Say how many lines of the material below contain the word "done", with no other words.

# Data excerpt
---*---
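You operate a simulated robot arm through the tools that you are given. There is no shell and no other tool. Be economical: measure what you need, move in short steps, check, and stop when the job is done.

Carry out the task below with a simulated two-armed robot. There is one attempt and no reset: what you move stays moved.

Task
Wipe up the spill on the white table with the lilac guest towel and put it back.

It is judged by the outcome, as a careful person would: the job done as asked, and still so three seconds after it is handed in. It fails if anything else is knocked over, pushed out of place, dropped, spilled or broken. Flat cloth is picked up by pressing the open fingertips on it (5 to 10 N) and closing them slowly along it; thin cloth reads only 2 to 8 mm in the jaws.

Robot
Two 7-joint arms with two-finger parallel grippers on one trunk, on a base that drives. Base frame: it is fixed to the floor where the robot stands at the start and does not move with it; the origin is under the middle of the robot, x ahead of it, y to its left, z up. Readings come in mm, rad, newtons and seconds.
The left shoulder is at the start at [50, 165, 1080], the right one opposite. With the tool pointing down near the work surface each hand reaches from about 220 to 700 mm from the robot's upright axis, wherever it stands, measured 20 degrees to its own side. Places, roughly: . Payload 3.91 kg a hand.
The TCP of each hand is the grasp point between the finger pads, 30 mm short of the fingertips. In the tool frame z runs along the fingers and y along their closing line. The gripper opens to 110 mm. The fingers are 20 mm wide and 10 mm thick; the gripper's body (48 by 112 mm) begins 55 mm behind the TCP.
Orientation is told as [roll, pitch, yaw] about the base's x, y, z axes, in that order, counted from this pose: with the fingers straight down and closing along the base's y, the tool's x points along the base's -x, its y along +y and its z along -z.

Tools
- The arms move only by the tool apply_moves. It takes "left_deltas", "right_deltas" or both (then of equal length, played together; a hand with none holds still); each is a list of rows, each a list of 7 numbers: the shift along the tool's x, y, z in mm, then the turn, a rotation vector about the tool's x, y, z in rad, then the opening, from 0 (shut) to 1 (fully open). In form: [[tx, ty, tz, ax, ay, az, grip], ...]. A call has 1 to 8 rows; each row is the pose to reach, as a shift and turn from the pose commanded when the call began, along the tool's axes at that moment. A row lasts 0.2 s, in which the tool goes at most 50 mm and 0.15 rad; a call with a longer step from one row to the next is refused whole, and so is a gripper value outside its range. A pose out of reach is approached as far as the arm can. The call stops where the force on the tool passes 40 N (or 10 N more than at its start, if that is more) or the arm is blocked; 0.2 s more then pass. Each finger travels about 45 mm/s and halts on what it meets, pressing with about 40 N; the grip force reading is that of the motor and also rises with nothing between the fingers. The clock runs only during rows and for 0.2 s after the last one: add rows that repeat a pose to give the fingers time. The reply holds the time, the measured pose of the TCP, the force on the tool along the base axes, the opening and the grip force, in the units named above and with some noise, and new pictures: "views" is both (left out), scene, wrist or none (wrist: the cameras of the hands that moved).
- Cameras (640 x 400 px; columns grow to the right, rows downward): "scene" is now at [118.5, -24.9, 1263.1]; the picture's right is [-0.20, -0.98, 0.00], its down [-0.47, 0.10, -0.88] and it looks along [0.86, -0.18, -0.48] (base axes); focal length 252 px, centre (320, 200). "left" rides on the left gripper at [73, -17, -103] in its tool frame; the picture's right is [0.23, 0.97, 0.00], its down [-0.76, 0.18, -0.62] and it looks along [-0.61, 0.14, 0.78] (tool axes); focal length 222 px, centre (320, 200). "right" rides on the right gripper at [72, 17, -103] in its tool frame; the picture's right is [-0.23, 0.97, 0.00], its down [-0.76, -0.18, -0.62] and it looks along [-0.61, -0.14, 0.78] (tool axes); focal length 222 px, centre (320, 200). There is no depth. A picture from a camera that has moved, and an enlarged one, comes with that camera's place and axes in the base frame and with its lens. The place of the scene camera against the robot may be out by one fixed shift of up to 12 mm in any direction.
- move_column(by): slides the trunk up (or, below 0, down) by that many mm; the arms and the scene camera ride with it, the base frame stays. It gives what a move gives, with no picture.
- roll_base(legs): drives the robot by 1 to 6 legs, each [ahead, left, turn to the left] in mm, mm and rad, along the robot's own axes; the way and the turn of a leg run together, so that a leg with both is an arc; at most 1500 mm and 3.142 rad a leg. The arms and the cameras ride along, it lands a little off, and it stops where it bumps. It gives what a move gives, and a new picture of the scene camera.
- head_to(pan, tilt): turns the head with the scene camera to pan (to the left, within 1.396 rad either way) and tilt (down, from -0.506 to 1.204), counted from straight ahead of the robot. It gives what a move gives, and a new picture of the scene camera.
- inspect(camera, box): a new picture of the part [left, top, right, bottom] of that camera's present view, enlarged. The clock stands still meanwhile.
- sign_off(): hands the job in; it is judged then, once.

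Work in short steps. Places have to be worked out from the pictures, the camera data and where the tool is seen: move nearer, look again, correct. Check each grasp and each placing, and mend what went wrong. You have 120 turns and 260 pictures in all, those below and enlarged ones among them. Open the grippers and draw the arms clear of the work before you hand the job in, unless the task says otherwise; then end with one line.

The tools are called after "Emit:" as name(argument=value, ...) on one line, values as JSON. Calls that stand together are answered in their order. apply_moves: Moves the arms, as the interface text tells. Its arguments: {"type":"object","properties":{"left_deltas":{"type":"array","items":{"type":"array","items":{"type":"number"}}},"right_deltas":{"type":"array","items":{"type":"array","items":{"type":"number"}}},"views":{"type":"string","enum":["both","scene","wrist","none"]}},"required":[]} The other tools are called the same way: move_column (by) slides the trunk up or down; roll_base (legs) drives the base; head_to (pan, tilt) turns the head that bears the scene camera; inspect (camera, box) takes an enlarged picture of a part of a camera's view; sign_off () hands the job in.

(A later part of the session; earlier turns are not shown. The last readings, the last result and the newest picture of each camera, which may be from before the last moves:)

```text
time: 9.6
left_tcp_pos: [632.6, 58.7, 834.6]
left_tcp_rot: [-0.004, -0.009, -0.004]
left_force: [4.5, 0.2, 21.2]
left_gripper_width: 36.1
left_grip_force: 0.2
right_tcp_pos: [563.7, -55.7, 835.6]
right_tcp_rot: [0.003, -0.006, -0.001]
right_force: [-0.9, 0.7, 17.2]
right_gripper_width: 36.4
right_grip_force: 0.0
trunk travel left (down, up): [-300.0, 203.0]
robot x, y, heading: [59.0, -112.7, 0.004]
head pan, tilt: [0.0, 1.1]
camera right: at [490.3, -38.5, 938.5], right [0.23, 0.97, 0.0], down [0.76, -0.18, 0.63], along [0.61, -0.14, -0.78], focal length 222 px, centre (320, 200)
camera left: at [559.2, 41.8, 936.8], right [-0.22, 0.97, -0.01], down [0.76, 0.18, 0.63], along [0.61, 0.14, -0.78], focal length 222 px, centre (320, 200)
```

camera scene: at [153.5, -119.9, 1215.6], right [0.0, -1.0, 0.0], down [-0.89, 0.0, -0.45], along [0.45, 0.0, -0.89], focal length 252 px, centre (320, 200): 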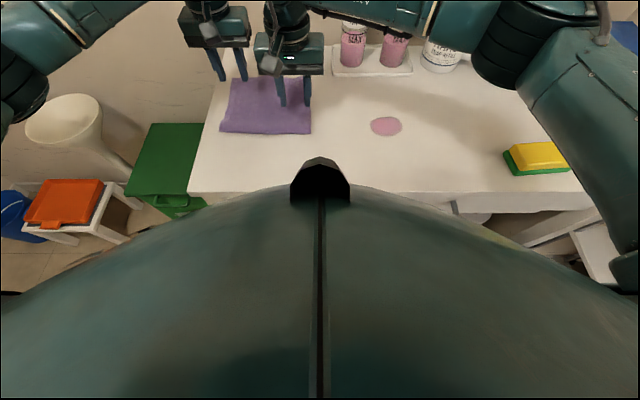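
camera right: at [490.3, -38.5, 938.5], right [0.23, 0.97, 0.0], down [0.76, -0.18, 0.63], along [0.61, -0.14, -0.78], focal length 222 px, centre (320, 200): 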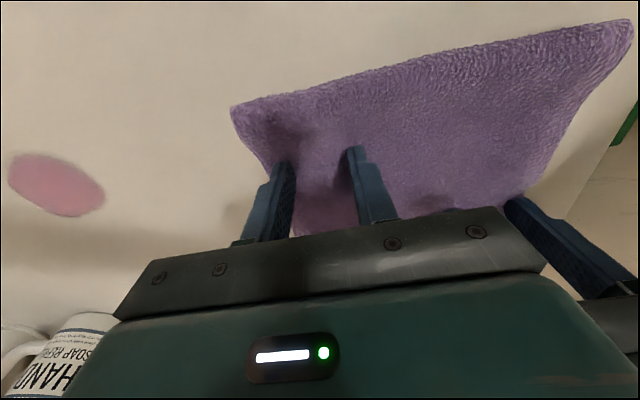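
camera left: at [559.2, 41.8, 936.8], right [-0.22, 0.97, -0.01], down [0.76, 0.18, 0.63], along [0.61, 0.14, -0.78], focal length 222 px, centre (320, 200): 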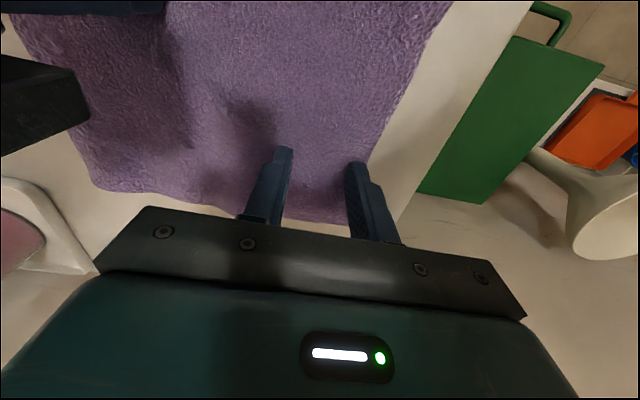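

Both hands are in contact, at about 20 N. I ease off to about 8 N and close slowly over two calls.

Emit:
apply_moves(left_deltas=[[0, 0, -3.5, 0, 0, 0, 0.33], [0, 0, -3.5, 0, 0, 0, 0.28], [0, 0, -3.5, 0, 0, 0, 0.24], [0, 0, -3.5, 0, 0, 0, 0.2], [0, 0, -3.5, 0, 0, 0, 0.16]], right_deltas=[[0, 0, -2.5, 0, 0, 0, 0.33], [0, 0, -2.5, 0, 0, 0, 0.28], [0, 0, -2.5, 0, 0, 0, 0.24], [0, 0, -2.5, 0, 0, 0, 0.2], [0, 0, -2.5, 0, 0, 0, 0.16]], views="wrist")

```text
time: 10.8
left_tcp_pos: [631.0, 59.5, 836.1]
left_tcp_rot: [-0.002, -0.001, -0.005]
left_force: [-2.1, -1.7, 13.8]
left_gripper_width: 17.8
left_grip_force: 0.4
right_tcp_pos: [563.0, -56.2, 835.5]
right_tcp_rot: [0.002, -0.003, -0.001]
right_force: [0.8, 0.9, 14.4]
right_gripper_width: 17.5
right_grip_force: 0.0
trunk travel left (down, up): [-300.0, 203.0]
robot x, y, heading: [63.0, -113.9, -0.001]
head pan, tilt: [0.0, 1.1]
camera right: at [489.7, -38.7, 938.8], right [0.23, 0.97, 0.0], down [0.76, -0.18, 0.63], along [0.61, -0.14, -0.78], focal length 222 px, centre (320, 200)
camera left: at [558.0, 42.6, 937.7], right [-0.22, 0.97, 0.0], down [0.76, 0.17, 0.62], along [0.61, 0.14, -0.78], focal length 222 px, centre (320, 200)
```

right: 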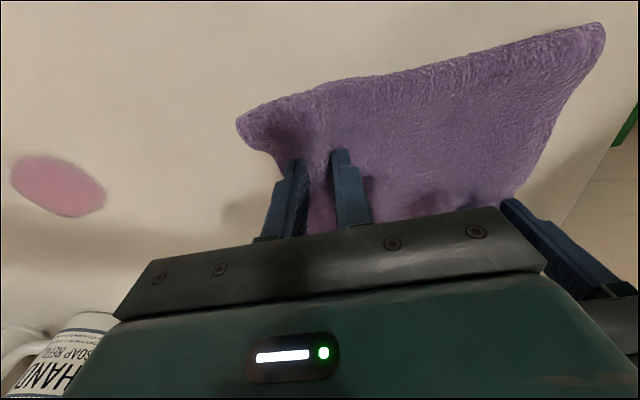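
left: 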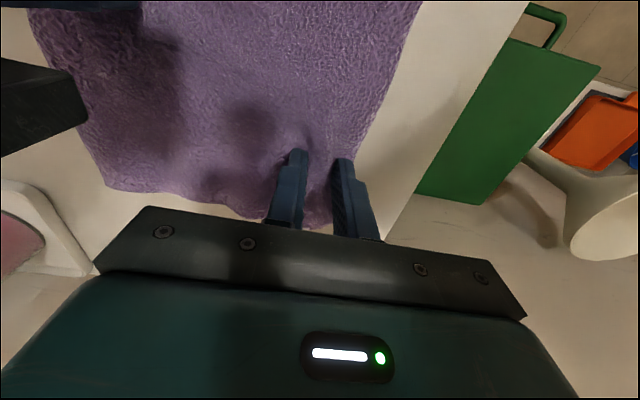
---*---
# Answer
2